TASK OBJECTIVE: Present the following data again exactly as it is shown.

***

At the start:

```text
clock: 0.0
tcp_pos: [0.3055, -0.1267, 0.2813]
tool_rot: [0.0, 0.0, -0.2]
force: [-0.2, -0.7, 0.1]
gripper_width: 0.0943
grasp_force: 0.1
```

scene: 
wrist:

***

TASK RESULT:
At the start:

```text
clock: 0.0
tcp_pos: [0.3055, -0.1267, 0.2813]
tool_rot: [0.0, 0.0, -0.2]
force: [-0.2, -0.7, 0.1]
gripper_width: 0.0943
grasp_force: 0.1
```

scene: 
wrist:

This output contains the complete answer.